The camera used was a Canon EOS 40D dSLR, equipped with a Canon EF 24-105 mm f/4.0 L IS lens. The camera polarizer was a Hoya Super circular polarizer.
Exposures were all taken in M mode, with a fixed aperture and shutter speed for any given series.
The test target was a sheet of plain white copier paper. Is was photographed at its center from a distance of about 24 inches, from an angle of about 45° to the normal.
The light source was incident on the target at an angle of incidence of about 45° to the normal, and "from the side" compared to the camera position.
Each series used a consistent illumination setup, all based on a small incandescent floodlight. In each series, three exposures were taken with a consistent aperture and shutter speed:
1. With no polarizer on the camera.
2. With a polarizer on the camera with its axis of polarization along the "6-12 o'clock" axis.
3. With a polarizer on the camera with its axis of polarization along the "3-9 o'clock" axis.
For the first series , no polarizer was used on the light source.
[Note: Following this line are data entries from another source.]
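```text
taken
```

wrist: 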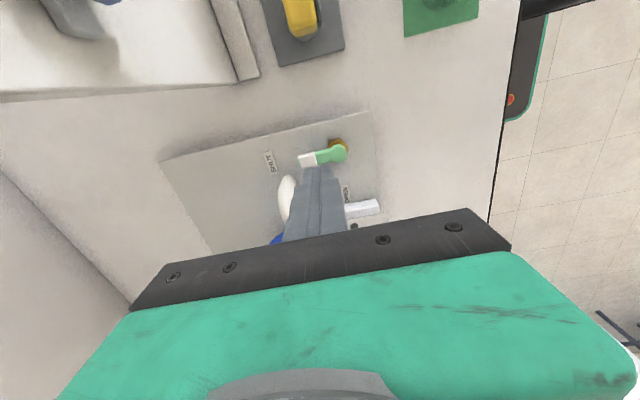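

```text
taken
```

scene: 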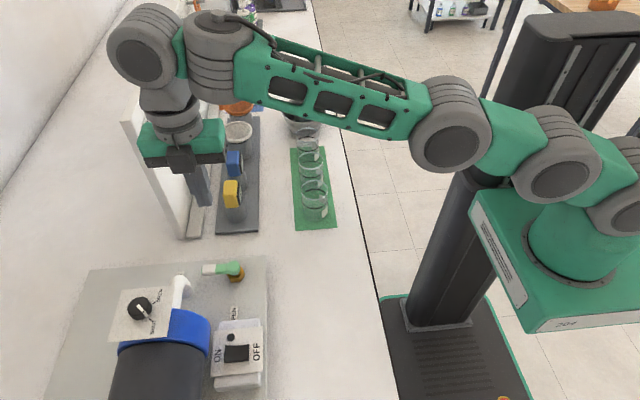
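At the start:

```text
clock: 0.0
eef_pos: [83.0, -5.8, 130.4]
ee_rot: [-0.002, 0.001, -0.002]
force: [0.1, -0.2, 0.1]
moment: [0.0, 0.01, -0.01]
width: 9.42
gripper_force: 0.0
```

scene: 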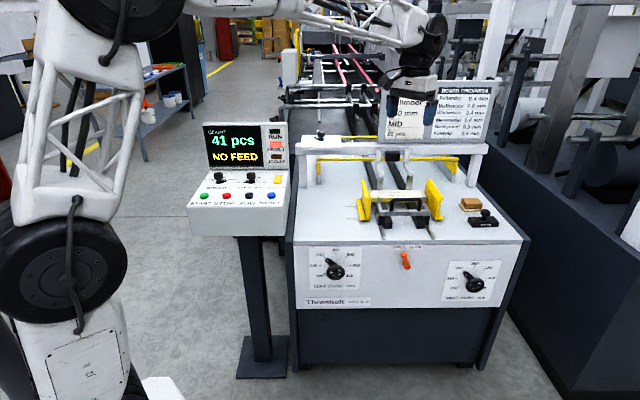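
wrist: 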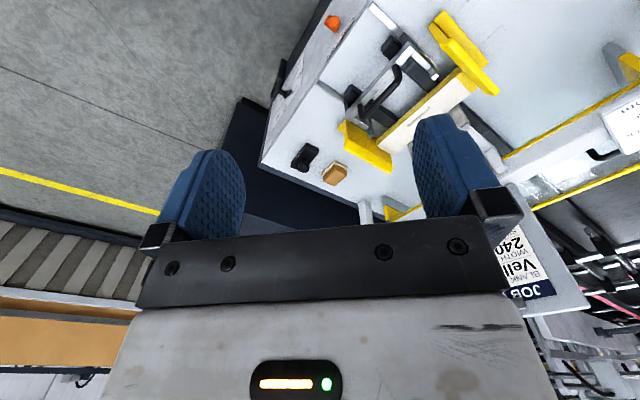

The apparent photometric exposure on the sensor, compared to that with no polarizer in place, was:
For the polarizer in place, 6-12 o'clock orientation: -1.9 stops.
For the polarizer in place, 3-9 o'clock orientation: -1.9 stops.
(A quick check was made to be certain that there was not, for example, a maximum or minimum at an orientation exactly between the two.)
Comment:
No surprise that there is no change with orientation.
The theoretical attenuation of a "perfect" polarizer (to non-polarized light) is 1.0 stop. Practical attenuators are "lossy", as we see in this case (where there is about 0.87 stop of excess attenuation.) I have no idea if this is typical. Somehow I would have expected less, but I have never looked into this through specifications or otherwise.
For the second series, a polarizer was used on the light source. (I had no really suitable one, so I used my fancy sunglasses! I confirmed that they seemed to exhibit classic polarizer properties before the test. This was of course not done "scientifically")
The apparent photometric exposure on the sensor, compared to that with no polarizer in place, was:
For the polarizer in place, 6-12 o'clock orientation: -2.1 stops.
For the polarizer in place, 3-9 o'clock orientation: -2.1 stops.
(Again, a quick check was made to be certain that there was not, for example, a maximum or minimum at an orientation exactly between the two.)
Comment:
No surprise that there is no change with orientation. Even though the incident light is polarized, if the target were perfectly diffuse, the reflected light would be non-polarized. That seems to be the case.
The small difference in the attenuation of the polarizer between the two series' is probably due to various practical shortcomings of the test situation, which I will not belabor here.
Best regards,
Doug
White Balance so easy, even our 5 year old can do it.- Melissa Strickland
Last edited by Doug_Kerr; 12-03-2008 at 08:50 PM.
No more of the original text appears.